SHADES OF SOUL, EP 2.2 COVER ME!

Shades of Soul EP 2.2: Cover Me! Pt. 1 by Oliver Wang on Mixcloud

You knew this episode was coming at some point. I’m forever stacking cover songs and I finally decided to pull together a few choice bits for this show. I don’t normally do an annotated playlist like this but I realized I had something to say about practically every song I played.

1. Music Makers: United (7″ on Gamble)
I’m assuming it’s the house rhythm band at Gamble re-playing (or playing over?) the instrumental track to The Intruders’ “United.” I haven’t done a side-by-side comparison but the main difference right off the bat is some heavy organ action.

2. Disciples of Soul: Together (7″ on Phantom). Also on Loving on the Flipside
Just a coincidence that I went back to back with Intruders’ covers; I just got in this cover after quietly lusting after it for years. It’s not better than the original but…it’s pretty awesome, especially in sounding a touch more raw, especially with that brass section that sounds borrowed by a high school band (I mean that as a compliment).

3. Sonora Tropical: Lluvi. Also on Diablos del Ritmoa (wrote about this a few weeks back)

4. Mel and Tim: Yes We Can (From Mel and Tim on Stax)
I want to say this is a “surprisingly” good cover of the Pointer Sisters/Allen Toussaint song but I don’t know why that’d be surprising coming from Mel and Tim.

5. Vibratos Ltd.: I’ll Be Back (7″ on Project Spector)
Arizona garage band doing a pretty slick lo-fi cover of the Beatles. I’d guess that a more “professional” engineer would have mixed the drums lower but then this song wouldn’t be as slamming in that case, would it?

6. Les Surfs: Baby I Love You (7″ on Disques Festival)
It’d be tempted to call them the French Jackson 5 except that they were recorded years before the Jackson were releasing anything. So maybe the Jackson 5 were the American Les Surfs. (Ok, maybe not). In any case, a bunch of French kids singing The Ronettes is why I look for covers to begin with.

7. .June Mok: Hang on Sloopy (7″ on Great China)
Apparently cut in Singapore, this features Mok singing several U.S. pop hits in Mandarin. More novelty than anything else but I find so few Chinese records of note, this at least was worth keeping.

8. Serra Band: Saturday In the Park (from The One and Only Serra Band, private)
Bay Area high school band album doing a surprisingly good instrumental cover of Chicago’s mid-70s hit.

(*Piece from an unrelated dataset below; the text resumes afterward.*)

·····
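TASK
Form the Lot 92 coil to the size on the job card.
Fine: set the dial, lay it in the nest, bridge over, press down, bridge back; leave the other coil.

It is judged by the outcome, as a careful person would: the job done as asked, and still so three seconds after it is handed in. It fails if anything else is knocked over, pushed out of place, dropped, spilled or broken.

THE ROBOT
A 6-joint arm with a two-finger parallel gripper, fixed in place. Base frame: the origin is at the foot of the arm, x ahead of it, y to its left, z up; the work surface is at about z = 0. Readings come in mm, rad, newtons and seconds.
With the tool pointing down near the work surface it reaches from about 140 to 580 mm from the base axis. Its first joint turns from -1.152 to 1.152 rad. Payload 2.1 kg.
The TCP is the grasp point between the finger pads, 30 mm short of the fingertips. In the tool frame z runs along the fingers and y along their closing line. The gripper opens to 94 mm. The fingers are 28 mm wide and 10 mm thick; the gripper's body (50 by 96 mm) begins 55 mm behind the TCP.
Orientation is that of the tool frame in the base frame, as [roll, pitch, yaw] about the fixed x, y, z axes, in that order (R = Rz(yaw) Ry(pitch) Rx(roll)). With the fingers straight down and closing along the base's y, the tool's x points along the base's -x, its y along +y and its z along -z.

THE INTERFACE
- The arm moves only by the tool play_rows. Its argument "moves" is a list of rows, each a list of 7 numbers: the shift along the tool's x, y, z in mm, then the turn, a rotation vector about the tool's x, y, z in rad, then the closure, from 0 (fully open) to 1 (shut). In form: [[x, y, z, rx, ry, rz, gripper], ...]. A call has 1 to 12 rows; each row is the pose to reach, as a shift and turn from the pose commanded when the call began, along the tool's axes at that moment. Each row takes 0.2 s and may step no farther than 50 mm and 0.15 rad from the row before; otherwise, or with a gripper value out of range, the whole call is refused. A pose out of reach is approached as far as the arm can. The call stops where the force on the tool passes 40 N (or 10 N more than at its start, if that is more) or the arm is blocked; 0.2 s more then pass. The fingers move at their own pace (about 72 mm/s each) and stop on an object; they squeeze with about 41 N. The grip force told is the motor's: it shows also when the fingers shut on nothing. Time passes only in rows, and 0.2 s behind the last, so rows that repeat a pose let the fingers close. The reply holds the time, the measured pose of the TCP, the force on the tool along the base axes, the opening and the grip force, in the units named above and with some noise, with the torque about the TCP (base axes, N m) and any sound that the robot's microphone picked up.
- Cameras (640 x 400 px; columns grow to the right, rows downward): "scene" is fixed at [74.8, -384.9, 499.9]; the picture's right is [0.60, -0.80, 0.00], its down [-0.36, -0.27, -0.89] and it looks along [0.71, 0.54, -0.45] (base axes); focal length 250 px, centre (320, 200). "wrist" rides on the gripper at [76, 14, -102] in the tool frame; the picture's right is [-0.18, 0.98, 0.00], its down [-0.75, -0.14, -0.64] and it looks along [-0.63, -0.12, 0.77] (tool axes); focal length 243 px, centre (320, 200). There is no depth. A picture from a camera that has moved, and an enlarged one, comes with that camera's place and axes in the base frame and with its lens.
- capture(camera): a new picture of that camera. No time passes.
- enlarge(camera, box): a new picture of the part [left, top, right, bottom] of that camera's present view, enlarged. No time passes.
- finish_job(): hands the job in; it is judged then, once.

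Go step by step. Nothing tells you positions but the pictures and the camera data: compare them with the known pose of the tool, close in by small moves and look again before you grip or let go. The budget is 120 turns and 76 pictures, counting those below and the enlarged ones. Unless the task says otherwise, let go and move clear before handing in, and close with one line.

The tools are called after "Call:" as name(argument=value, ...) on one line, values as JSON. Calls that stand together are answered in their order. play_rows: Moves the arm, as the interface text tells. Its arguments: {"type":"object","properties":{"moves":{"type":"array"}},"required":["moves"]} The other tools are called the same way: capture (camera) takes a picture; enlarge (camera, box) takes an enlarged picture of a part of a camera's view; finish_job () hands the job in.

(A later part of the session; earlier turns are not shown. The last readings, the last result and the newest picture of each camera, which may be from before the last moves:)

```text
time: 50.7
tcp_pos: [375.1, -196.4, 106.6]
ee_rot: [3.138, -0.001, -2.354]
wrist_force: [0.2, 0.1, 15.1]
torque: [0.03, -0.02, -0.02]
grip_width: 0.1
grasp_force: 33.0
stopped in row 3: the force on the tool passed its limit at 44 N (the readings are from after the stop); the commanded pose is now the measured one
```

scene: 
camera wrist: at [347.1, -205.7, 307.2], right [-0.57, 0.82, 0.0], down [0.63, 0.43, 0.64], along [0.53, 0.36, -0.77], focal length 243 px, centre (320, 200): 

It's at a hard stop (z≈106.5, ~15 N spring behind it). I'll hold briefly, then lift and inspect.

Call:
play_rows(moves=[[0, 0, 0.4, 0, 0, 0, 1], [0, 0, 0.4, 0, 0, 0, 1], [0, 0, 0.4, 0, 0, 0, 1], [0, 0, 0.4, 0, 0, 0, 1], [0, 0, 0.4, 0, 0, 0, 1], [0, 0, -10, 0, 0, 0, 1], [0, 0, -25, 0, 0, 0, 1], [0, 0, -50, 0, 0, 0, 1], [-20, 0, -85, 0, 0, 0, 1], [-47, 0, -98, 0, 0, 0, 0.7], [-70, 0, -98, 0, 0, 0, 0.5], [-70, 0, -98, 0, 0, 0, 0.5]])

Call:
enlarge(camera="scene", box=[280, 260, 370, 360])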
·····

9. Ruddy Thomas and DJ Welton Irie: Shake Your Body (Down To The Ground) (12″ on Joe Gibbs). Also on Reggae Discomix Showcase Vol. 4
It’s no Derrick Laro and Trinity but for a dancehall flip on Michael Jackson, no hating this at all.

10. Lloyd Parks: Kung Fu Fighting (7″ on Mart’s)
Cringe? Groove? Cringe? Groove?

11. Wendy Alleyne and the Dynamics: He’s So Fine (7″ on Dobby’s Music Fair)
Wow, they totally ripped off “My Sweet Lord!” 1

12. Country Comfort: Make It With You (from We Are the Children on Trim)
Hawaiian folk/pop band with a couple of albums on a local Hawaiian label, Trim. I have another modern soul-ish tune by them I may post/play at some future point.

13. Signs of the Time: Hurts So Bad (7″ on Pro. Reissued by Numero Group)

For me, the gold standard cover for this song is still Nancy Holloway…but this at least makes it into the consideration, maybe somewhere next to El Chicano. But seriously, no one is fu—ing with Nancy on this one. Don’t try to test.

14-18: Skipped (sorry!)

19. Dusty Springfield: Crumbs off the Table (from Simply…Dusty on Philips).
More here.

20. Don McClain and the Electrifying Cashmeres: Summertime (7″ on Sound Stage)
All I know about these guys is that they’re out of Akron OH and released at least two singles (including a decent flip of “What Does It Take.” But this 7″ doesn’t just do “Summertime”; it’s has a great cover of “You Send Me” on the other side.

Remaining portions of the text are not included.